## Begin TEXT SEGMENT

HDU

从D+1开始，对于一个数x，区间[x,x+lowbit(x))内的数字的二进制位上1的数量整体来说是单调不减的，因此可快速得出1在这个区间的取值范围。

每次判断一下有没有和[s1，s2]有没有交集，一旦发现解就贪心最小的一个。

复杂度是O(T*log(ans-D))

#include<bits/stdc++.h>
using namespace std;

inline int read()
{
    char c; while(c=getchar(),c<'0'||c>'9');
    int re = c-'0';
    while(c=getchar(),c>='0'&&c<='9') re = re*10+c-'0';
    return re;
}

#define lowbit(x) (x&-x)
int bc(long long x)
{
    int re = 0;
    while(x){
        re += x&1;
        x>>=1;
    }
    return re;
}

//bitset<64> bs;

#define cer(x) bs = x; cout<<bs<<endl;

//#define LOCAL
int main()
{
#ifdef LOCAL
    freopen("in.txt","r",stdin);
#endif
    int T = read();
    for(int ks = 1; ks <= T; ks++){
        int D = read(), s1 = read(), s2 = read();
        long long cur = D+1LL,lb = lowbit(cur);
        int ct = bc(cur);
        while(ct < s1 || ct > s2){
            int ex = bc(lb-1);
            if(s1 > ct+ex || s2 < ct) {
                cur += lb;
                lb = lowbit(cur);
                ct = bc(cur);
            }else {
                int ad = max(ct,s1)-ct;
                cur += (1<<ad)-1;
                break;
            }
        }
        printf("Case #%d: %I64d
",ks,cur);
    }
    return 0;
}

## End TEXT SEGMENT
## Begin DATASET ROWS

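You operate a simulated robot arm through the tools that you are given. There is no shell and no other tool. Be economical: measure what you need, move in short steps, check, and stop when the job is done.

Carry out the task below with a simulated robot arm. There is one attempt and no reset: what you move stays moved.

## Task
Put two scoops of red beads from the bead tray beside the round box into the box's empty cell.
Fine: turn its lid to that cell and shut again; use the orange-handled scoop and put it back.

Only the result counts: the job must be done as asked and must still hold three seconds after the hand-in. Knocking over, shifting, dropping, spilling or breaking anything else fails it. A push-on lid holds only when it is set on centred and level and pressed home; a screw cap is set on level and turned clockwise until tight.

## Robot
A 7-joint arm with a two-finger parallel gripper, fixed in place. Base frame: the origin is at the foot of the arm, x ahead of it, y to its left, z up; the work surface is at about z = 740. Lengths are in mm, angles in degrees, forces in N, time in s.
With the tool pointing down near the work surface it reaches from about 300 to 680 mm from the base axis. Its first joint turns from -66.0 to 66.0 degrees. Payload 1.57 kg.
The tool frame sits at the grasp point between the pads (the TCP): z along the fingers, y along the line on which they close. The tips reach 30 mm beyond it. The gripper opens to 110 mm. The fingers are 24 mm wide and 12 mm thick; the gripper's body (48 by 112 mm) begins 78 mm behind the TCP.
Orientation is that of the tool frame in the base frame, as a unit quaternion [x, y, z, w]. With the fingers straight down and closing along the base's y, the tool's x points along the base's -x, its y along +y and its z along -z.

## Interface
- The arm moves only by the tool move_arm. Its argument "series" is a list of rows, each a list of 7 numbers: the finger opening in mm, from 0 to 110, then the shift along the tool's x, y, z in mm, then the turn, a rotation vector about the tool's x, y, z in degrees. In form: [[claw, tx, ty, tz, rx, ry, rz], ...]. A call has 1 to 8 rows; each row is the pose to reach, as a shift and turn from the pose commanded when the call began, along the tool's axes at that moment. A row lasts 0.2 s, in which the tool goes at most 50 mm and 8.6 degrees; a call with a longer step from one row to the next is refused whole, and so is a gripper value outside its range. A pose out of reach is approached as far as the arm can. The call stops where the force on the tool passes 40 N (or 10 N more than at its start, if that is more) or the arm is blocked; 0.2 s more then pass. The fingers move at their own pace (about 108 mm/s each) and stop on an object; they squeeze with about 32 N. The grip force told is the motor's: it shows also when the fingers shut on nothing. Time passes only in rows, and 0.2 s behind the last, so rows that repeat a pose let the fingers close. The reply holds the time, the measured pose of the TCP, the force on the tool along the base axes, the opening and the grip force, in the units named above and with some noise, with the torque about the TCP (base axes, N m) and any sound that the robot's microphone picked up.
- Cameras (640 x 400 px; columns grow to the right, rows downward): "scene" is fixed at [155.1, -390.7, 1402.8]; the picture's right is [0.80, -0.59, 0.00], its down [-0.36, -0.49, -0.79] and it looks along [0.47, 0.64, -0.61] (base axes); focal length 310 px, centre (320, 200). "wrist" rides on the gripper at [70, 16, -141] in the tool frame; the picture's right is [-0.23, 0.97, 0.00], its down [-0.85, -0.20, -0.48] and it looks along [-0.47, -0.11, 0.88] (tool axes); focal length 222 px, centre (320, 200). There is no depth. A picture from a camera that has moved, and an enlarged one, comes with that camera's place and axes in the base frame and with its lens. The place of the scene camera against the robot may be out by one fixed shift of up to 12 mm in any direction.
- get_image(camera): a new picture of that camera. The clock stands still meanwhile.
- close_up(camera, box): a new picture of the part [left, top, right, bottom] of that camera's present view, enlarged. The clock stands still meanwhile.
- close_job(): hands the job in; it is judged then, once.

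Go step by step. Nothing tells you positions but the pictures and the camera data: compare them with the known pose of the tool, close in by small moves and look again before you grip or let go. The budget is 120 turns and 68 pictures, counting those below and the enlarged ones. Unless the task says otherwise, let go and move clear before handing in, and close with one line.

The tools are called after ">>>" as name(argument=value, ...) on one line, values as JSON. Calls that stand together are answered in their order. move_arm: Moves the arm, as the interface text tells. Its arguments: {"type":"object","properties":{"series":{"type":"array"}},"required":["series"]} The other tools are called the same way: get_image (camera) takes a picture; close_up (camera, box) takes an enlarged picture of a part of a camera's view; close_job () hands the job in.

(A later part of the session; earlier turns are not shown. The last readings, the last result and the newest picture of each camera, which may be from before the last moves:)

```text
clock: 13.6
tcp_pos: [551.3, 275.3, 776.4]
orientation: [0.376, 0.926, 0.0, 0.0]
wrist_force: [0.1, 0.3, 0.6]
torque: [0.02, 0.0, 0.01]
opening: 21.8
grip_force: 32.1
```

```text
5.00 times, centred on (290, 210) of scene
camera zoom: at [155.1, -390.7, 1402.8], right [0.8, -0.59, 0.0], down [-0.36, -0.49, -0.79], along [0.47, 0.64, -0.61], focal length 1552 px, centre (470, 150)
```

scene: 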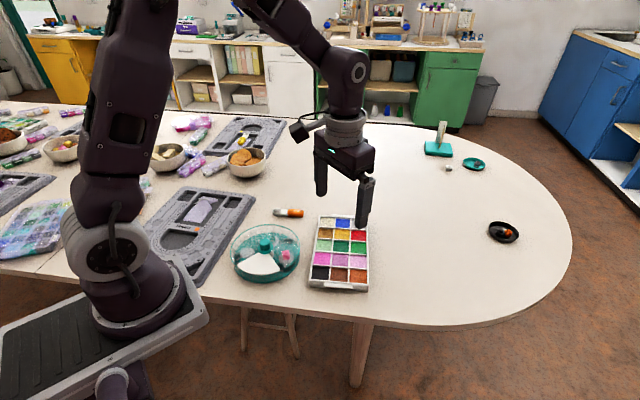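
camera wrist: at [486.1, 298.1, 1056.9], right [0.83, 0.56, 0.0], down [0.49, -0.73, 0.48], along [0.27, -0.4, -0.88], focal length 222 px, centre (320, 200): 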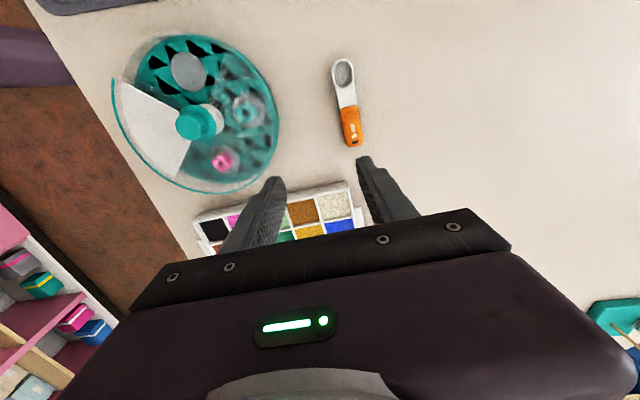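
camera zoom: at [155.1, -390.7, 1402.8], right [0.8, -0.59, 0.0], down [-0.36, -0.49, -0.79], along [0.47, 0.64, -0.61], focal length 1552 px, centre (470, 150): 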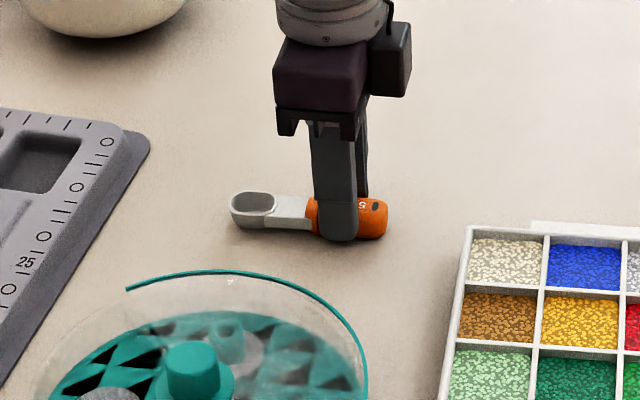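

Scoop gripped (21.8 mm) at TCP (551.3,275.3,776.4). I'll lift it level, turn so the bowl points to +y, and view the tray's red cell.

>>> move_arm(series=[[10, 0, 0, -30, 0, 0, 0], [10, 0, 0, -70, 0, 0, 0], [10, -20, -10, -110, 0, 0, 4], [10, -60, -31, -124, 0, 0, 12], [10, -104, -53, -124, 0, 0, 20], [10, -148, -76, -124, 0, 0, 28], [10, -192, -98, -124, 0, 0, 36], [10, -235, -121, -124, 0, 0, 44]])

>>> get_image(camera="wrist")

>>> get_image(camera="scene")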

## End DATASET ROWS
## Begin DATASET ROWS

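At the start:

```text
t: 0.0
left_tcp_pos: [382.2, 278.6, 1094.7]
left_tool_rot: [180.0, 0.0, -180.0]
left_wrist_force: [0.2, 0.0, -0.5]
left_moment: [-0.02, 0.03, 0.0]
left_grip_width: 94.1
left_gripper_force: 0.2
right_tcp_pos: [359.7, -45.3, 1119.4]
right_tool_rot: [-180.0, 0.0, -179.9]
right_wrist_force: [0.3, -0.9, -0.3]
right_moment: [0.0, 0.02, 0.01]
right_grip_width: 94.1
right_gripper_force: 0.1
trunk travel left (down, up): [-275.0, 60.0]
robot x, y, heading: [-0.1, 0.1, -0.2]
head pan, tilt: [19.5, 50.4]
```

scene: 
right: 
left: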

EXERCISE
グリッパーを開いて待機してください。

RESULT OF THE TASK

## End DATASET ROWS

Transcribe the text segment beginning at "复杂度是O(T*log(ans-D))". Stop after "#define lowbit(x) (x&-x)".

RESULT OF THE TASK
复杂度是O(T*log(ans-D))

#include<bits/stdc++.h>
using namespace std;

inline int read()
{
    char c; while(c=getchar(),c<'0'||c>'9');
    int re = c-'0';
    while(c=getchar(),c>='0'&&c<='9') re = re*10+c-'0';
    return re;
}

#define lowbit(x) (x&-x)